Verwegene Theatermacher nutzen in 'Treffpunkt Borgfelde' einen ganzen Stadtteil als Bühne

von Julia Barthel


In wenigen Wochen beginnt in Hamburg die neue Spielzeit mit einer langen Theaternacht. Von klassischen Stücken über große Oper bis hin zum Ballett werden natürlich alle bekannten und beliebten Facetten des Kulturgenusses geboten. Doch die darstellenden Künste schöpfen ihre Energie nicht allein aus den Quellen der Tradition. Theater lebt von der ständigen Auseinandersetzung mit den drängenden Fragen der Gegenwart und von den aufgewühlten Emotionen der Menschen, deren Kampf mit dem Dasein auf der Bühne verhandelt wird. Man kann das in einer griechischen Tragödie tun, in Shakespeares 'Romeo und Julia' die unsterbliche Macht der Gefühle erkunden oder sich von einem bezaubernden Tanzstück aus dem grauen Alltag entführen lassen. Aber wir leben in harten Zeiten und eine Theaterkultur, die sich auf metaphorische Dramen und schöne Künste beschränkt, würde der Realität der meisten Menschen nicht gerecht werden. Deswegen wenden sich viele Regisseure und Schauspieler inzwischen den Themen zu, die unsere Wirklichkeit ausmachen. Ob sie den Drahtseilakt wagen, ein Tabuthema wie die hohe Suizidrate unter älteren Menschen mit dem gebotenen Ernst, aber auch mit einer Portion schwarzem Humor anzugehen, in einem ausrangierten Bus Stücke über Flucht und Migration spielen oder durch moderne Installationen einen Ort verwandeln, so ist es doch immer eine Form von Theater.
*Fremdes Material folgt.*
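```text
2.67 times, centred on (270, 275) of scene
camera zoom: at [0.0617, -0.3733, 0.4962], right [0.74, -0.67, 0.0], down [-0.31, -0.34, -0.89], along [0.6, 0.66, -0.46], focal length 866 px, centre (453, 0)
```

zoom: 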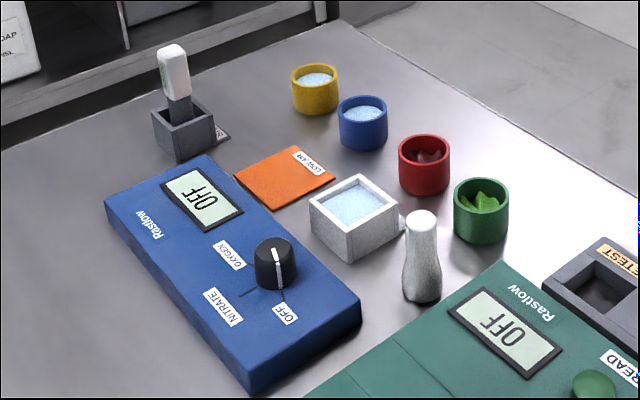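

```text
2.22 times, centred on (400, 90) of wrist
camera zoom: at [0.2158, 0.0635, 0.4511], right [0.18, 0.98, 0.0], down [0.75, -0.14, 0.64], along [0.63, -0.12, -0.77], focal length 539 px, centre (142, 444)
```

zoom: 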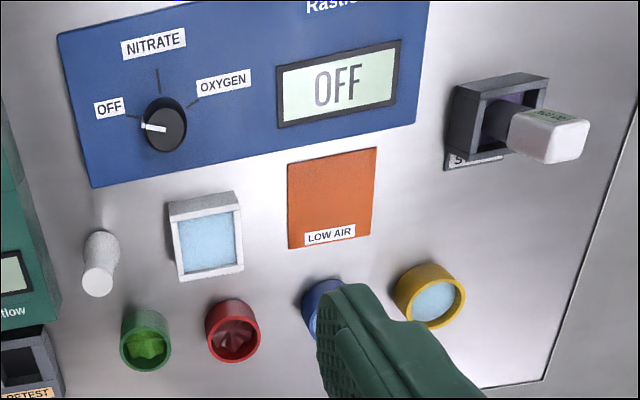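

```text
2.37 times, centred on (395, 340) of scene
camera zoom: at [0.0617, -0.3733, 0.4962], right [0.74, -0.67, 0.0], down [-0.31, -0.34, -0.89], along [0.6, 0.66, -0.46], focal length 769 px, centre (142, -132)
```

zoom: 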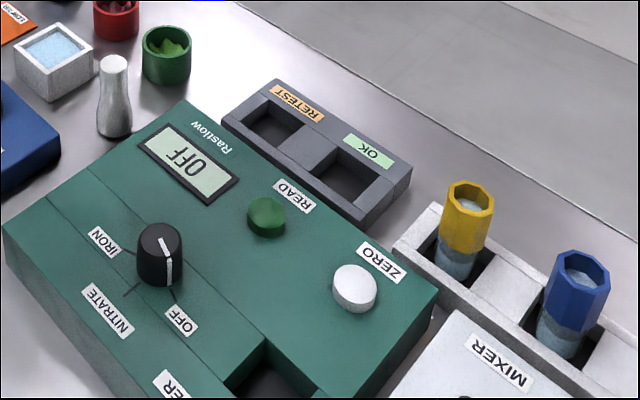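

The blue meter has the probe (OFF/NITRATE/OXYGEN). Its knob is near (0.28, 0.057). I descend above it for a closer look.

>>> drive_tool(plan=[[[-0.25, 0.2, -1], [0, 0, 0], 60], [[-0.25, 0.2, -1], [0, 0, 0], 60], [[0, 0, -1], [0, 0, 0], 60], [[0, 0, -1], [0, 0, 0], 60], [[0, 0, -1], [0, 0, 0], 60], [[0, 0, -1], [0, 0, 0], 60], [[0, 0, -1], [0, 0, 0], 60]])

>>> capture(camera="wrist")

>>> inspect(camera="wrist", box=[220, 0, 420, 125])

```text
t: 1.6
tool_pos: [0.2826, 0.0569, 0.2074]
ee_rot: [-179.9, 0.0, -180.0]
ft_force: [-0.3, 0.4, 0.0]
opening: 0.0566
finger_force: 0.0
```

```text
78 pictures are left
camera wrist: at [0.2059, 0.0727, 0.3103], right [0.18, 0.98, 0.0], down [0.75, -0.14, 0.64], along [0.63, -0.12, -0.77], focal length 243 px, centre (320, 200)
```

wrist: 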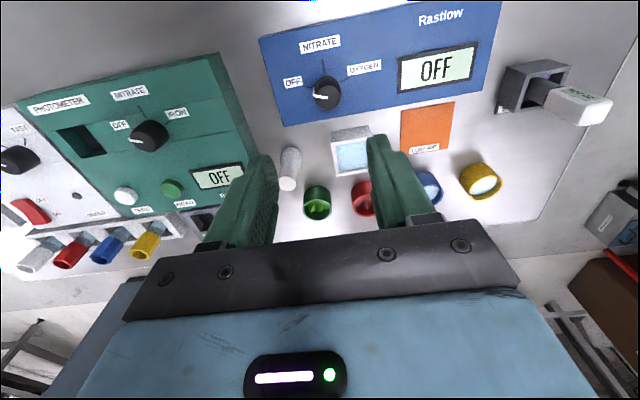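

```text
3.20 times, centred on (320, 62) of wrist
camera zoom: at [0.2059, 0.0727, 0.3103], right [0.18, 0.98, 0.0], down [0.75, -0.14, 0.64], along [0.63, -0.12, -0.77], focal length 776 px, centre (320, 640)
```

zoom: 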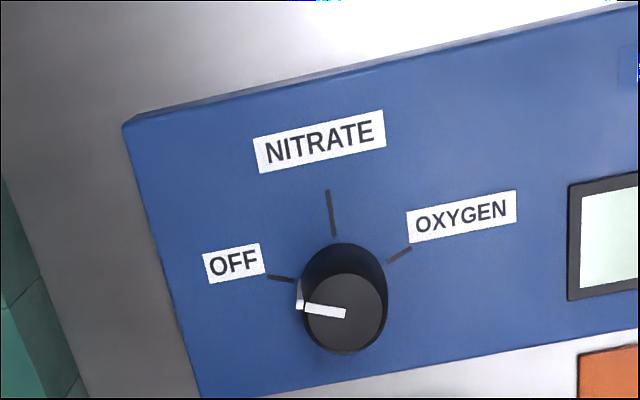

An festen Schauspielhäusern und in der freien Szene hat in den letzten Jahren ein Wandel stattgefunden. Bei der Hamburger Theaternacht 2011 werden einige Gruppen mitwirken, die das feste Format des klassischen Bühnenstücks total sprengen. In ihren Produktionen heben sie die Trennung zwischen traditionellen Texten, Tanz, Gesang und Performance auf. Wir haben uns im Vorfeld der Spielzeiteröffnung mit drei besonders spannenden Gruppen getroffen, die an der Schnittstelle zwischen gesellschaftlichen Spannungsfeldern, medialer Kunst und Theater arbeiten.

'Die Azubis' gehören zu jenen Vertretern der Menschheit, die schwierige Themen und widrige Arbeitsumstände als Herausforderung betrachten. Der diplomierte Schauspieler und Regisseur Christopher Weiß und der Kulturwissenschaftler Kai Fischer lernten sich während eines Weiterbildungsstudiums an der 'Was Ihr Wollt-Akademie' in Brandenburg kennen. Noch während sie dort gemeinsam an Theaterproduktionen arbeiteten, gründeten die beiden Querdenker das Künstlerkollektiv 'Die Azubis'. Unter diesem Titel befassen sie sich vorzugsweise mit aktuellen und brisanten gesellschaftlichen Themen. Inzwischen haben sie sich in Hamburg niedergelassen und bereichern die freie Schauspielszene mit ihren avantgardistischen Projekten. Furchtlos stürzten sie sich in der letzten Spielzeit auf das Tabuthema 'Suizid im Alter', ohne den Freitod pauschal zu verurteilen. In ihrer Eigenschaft als Theatermacher legen sie großen Wert darauf, auch das heißeste Eisen mit einer Mischung aus Offenheit und Naivität anzupacken.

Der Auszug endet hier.